## Instruction
Return the number of lines in which the word "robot" appears; add nothing else.

↓↓↓

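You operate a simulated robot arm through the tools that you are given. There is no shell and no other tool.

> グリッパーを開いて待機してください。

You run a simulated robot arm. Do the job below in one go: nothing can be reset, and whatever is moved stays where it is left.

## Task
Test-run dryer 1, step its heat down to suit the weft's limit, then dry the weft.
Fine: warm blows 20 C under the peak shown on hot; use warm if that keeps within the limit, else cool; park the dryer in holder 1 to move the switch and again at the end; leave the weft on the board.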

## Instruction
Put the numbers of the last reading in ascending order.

↑↑↑

## Task output
2